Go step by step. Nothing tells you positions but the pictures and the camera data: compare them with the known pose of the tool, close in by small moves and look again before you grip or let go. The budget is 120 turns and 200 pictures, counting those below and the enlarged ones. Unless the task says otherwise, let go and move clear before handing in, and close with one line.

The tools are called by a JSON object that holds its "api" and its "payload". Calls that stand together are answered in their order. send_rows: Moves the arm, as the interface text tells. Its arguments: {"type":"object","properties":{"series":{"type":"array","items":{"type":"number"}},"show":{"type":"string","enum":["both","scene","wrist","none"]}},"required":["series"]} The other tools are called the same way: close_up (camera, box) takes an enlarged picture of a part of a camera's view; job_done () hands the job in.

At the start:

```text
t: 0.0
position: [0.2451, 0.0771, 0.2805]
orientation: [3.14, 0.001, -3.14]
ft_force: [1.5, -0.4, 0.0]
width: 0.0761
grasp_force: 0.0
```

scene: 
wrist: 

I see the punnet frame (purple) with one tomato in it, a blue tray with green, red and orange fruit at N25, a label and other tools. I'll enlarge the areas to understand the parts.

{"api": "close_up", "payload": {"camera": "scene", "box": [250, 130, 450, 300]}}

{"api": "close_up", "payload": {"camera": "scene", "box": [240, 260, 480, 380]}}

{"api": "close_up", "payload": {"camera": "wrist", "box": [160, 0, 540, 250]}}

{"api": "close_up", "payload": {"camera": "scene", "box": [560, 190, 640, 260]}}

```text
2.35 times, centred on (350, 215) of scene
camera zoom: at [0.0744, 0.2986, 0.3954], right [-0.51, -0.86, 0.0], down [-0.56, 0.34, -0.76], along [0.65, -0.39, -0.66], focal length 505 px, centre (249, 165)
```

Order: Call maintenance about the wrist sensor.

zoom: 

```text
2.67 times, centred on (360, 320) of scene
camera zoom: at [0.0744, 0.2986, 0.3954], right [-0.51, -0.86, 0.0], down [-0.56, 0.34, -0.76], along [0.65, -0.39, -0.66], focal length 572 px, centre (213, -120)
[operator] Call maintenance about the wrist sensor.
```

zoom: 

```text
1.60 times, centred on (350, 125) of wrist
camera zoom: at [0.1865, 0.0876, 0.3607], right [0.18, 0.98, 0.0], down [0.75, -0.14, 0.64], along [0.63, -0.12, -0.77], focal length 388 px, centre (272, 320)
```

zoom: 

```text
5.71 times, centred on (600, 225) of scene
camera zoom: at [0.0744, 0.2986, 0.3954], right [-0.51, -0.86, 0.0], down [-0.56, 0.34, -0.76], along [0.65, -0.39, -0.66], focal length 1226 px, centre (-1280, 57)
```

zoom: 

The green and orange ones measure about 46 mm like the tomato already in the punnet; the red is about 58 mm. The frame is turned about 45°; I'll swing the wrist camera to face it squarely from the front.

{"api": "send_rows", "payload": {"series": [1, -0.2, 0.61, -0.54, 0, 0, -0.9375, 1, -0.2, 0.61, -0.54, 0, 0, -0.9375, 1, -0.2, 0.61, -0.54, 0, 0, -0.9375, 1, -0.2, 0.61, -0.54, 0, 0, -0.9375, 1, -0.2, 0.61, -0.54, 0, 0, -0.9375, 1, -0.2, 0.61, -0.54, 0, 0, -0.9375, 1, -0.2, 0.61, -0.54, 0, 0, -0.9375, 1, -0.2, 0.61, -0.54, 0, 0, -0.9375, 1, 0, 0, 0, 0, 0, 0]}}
■ ■ ■ ■
WRITTEN REQUEST — Extract the data exactly as given.

OUTPUT FOR THIS EXERCISE —
Go step by step. Nothing tells you positions but the pictures and the camera data: compare them with the known pose of the tool, close in by small moves and look again before you grip or let go. The budget is 120 turns and 200 pictures, counting those below and the enlarged ones. Unless the task says otherwise, let go and move clear before handing in, and close with one line.

The tools are called by a JSON object that holds its "api" and its "payload". Calls that stand together are answered in their order. send_rows: Moves the arm, as the interface text tells. Its arguments: {"type":"object","properties":{"series":{"type":"array","items":{"type":"number"}},"show":{"type":"string","enum":["both","scene","wrist","none"]}},"required":["series"]} The other tools are called the same way: close_up (camera, box) takes an enlarged picture of a part of a camera's view; job_done () hands the job in.

At the start:

```text
t: 0.0
position: [0.2451, 0.0771, 0.2805]
orientation: [3.14, 0.001, -3.14]
ft_force: [1.5, -0.4, 0.0]
width: 0.0761
grasp_force: 0.0
```

scene: 
wrist: 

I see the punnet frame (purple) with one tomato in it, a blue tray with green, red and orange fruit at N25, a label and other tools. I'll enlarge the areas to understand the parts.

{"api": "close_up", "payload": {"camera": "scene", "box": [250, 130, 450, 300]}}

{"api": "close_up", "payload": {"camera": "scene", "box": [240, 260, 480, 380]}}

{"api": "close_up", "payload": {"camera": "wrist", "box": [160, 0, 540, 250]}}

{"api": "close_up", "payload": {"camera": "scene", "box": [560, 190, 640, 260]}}

```text
2.35 times, centred on (350, 215) of scene
camera zoom: at [0.0744, 0.2986, 0.3954], right [-0.51, -0.86, 0.0], down [-0.56, 0.34, -0.76], along [0.65, -0.39, -0.66], focal length 505 px, centre (249, 165)
```

Order: Call maintenance about the wrist sensor.

zoom: 

```text
2.67 times, centred on (360, 320) of scene
camera zoom: at [0.0744, 0.2986, 0.3954], right [-0.51, -0.86, 0.0], down [-0.56, 0.34, -0.76], along [0.65, -0.39, -0.66], focal length 572 px, centre (213, -120)
[operator] Call maintenance about the wrist sensor.
```

zoom: 

```text
1.60 times, centred on (350, 125) of wrist
camera zoom: at [0.1865, 0.0876, 0.3607], right [0.18, 0.98, 0.0], down [0.75, -0.14, 0.64], along [0.63, -0.12, -0.77], focal length 388 px, centre (272, 320)
```

zoom: 

```text
5.71 times, centred on (600, 225) of scene
camera zoom: at [0.0744, 0.2986, 0.3954], right [-0.51, -0.86, 0.0], down [-0.56, 0.34, -0.76], along [0.65, -0.39, -0.66], focal length 1226 px, centre (-1280, 57)
```

zoom: 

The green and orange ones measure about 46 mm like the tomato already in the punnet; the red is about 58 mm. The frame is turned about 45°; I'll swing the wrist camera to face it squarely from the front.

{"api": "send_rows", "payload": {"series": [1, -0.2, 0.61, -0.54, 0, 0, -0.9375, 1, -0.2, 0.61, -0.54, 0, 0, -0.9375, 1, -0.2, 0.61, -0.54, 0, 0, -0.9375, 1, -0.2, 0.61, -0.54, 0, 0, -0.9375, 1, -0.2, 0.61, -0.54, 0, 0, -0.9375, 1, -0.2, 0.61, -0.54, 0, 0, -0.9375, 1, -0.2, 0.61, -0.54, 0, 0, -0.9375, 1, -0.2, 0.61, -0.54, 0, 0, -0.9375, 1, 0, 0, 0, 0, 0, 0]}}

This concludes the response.